:: Problem statement ::
Print the listing below exactly.

:: Data block ::
## Begin

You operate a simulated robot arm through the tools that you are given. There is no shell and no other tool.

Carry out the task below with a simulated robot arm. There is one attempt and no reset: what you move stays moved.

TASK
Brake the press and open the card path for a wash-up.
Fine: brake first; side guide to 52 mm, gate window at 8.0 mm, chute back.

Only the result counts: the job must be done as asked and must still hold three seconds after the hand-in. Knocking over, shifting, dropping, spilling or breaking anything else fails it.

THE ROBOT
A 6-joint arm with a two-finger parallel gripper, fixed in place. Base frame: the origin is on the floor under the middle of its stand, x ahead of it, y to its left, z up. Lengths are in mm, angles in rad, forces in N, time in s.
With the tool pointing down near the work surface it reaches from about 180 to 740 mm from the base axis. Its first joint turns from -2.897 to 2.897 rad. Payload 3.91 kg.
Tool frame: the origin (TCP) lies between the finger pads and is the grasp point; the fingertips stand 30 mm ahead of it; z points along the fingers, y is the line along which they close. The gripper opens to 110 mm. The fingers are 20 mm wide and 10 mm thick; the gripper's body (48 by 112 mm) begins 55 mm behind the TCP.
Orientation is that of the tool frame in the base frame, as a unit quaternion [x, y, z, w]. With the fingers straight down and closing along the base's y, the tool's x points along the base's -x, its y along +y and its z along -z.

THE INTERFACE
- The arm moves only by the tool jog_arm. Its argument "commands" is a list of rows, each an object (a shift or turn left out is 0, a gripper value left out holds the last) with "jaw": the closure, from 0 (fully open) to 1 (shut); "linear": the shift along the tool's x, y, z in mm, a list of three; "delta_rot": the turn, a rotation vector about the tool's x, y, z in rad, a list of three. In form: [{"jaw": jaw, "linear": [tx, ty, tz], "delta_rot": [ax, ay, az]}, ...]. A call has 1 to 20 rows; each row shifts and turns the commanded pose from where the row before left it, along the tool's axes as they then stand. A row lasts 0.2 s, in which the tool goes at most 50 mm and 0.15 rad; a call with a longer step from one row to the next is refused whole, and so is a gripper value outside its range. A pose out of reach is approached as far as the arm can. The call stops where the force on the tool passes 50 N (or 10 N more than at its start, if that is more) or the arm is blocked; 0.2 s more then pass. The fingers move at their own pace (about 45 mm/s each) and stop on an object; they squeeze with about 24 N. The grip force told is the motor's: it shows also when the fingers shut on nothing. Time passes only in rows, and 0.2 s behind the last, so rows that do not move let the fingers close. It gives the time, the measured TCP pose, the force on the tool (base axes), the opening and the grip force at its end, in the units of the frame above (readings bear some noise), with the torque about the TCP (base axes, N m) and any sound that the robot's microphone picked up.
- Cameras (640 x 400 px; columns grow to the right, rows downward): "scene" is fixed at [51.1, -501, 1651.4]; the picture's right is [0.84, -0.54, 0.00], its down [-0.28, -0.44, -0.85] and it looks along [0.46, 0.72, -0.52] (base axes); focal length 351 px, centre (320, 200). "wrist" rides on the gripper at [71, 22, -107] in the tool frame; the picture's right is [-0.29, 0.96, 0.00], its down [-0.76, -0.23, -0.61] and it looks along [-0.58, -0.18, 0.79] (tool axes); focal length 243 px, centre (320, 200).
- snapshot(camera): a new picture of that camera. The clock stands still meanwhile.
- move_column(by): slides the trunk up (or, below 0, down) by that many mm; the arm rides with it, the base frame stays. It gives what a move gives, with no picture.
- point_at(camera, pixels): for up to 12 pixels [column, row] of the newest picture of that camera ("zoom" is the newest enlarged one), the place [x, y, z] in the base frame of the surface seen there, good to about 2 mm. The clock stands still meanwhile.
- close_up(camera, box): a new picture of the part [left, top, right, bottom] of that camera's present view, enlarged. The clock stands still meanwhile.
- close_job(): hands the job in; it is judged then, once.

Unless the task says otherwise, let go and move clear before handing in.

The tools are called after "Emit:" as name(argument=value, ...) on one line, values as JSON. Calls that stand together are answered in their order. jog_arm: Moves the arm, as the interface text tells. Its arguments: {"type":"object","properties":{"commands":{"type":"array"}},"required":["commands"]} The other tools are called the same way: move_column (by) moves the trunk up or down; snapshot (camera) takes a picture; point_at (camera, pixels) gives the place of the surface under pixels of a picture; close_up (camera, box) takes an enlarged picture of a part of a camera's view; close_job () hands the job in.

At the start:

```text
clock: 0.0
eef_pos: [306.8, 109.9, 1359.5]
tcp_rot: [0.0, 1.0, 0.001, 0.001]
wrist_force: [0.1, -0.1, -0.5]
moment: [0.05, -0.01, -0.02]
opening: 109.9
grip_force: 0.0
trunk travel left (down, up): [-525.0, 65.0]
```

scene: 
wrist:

## End

:: Answer to the task ::
You operate a simulated robot arm through the tools that you are given. There is no shell and no other tool.

Carry out the task below with a simulated robot arm. There is one attempt and no reset: what you move stays moved.

TASK
Brake the press and open the card path for a wash-up.
Fine: brake first; side guide to 52 mm, gate window at 8.0 mm, chute back.

Only the result counts: the job must be done as asked and must still hold three seconds after the hand-in. Knocking over, shifting, dropping, spilling or breaking anything else fails it.

THE ROBOT
A 6-joint arm with a two-finger parallel gripper, fixed in place. Base frame: the origin is on the floor under the middle of its stand, x ahead of it, y to its left, z up. Lengths are in mm, angles in rad, forces in N, time in s.
With the tool pointing down near the work surface it reaches from about 180 to 740 mm from the base axis. Its first joint turns from -2.897 to 2.897 rad. Payload 3.91 kg.
Tool frame: the origin (TCP) lies between the finger pads and is the grasp point; the fingertips stand 30 mm ahead of it; z points along the fingers, y is the line along which they close. The gripper opens to 110 mm. The fingers are 20 mm wide and 10 mm thick; the gripper's body (48 by 112 mm) begins 55 mm behind the TCP.
Orientation is that of the tool frame in the base frame, as a unit quaternion [x, y, z, w]. With the fingers straight down and closing along the base's y, the tool's x points along the base's -x, its y along +y and its z along -z.

THE INTERFACE
- The arm moves only by the tool jog_arm. Its argument "commands" is a list of rows, each an object (a shift or turn left out is 0, a gripper value left out holds the last) with "jaw": the closure, from 0 (fully open) to 1 (shut); "linear": the shift along the tool's x, y, z in mm, a list of three; "delta_rot": the turn, a rotation vector about the tool's x, y, z in rad, a list of three. In form: [{"jaw": jaw, "linear": [tx, ty, tz], "delta_rot": [ax, ay, az]}, ...]. A call has 1 to 20 rows; each row shifts and turns the commanded pose from where the row before left it, along the tool's axes as they then stand. A row lasts 0.2 s, in which the tool goes at most 50 mm and 0.15 rad; a call with a longer step from one row to the next is refused whole, and so is a gripper value outside its range. A pose out of reach is approached as far as the arm can. The call stops where the force on the tool passes 50 N (or 10 N more than at its start, if that is more) or the arm is blocked; 0.2 s more then pass. The fingers move at their own pace (about 45 mm/s each) and stop on an object; they squeeze with about 24 N. The grip force told is the motor's: it shows also when the fingers shut on nothing. Time passes only in rows, and 0.2 s behind the last, so rows that do not move let the fingers close. It gives the time, the measured TCP pose, the force on the tool (base axes), the opening and the grip force at its end, in the units of the frame above (readings bear some noise), with the torque about the TCP (base axes, N m) and any sound that the robot's microphone picked up.
- Cameras (640 x 400 px; columns grow to the right, rows downward): "scene" is fixed at [51.1, -501, 1651.4]; the picture's right is [0.84, -0.54, 0.00], its down [-0.28, -0.44, -0.85] and it looks along [0.46, 0.72, -0.52] (base axes); focal length 351 px, centre (320, 200). "wrist" rides on the gripper at [71, 22, -107] in the tool frame; the picture's right is [-0.29, 0.96, 0.00], its down [-0.76, -0.23, -0.61] and it looks along [-0.58, -0.18, 0.79] (tool axes); focal length 243 px, centre (320, 200).
- snapshot(camera): a new picture of that camera. The clock stands still meanwhile.
- move_column(by): slides the trunk up (or, below 0, down) by that many mm; the arm rides with it, the base frame stays. It gives what a move gives, with no picture.
- point_at(camera, pixels): for up to 12 pixels [column, row] of the newest picture of that camera ("zoom" is the newest enlarged one), the place [x, y, z] in the base frame of the surface seen there, good to about 2 mm. The clock stands still meanwhile.
- close_up(camera, box): a new picture of the part [left, top, right, bottom] of that camera's present view, enlarged. The clock stands still meanwhile.
- close_job(): hands the job in; it is judged then, once.

Unless the task says otherwise, let go and move clear before handing in.

The tools are called after "Emit:" as name(argument=value, ...) on one line, values as JSON. Calls that stand together are answered in their order. jog_arm: Moves the arm, as the interface text tells. Its arguments: {"type":"object","properties":{"commands":{"type":"array"}},"required":["commands"]} The other tools are called the same way: move_column (by) moves the trunk up or down; snapshot (camera) takes a picture; point_at (camera, pixels) gives the place of the surface under pixels of a picture; close_up (camera, box) takes an enlarged picture of a part of a camera's view; close_job () hands the job in.

At the start:

```text
clock: 0.0
eef_pos: [306.8, 109.9, 1359.5]
tcp_rot: [0.0, 1.0, 0.001, 0.001]
wrist_force: [0.1, -0.1, -0.5]
moment: [0.05, -0.01, -0.02]
opening: 109.9
grip_force: 0.0
trunk travel left (down, up): [-525.0, 65.0]
```

scene: 
wrist:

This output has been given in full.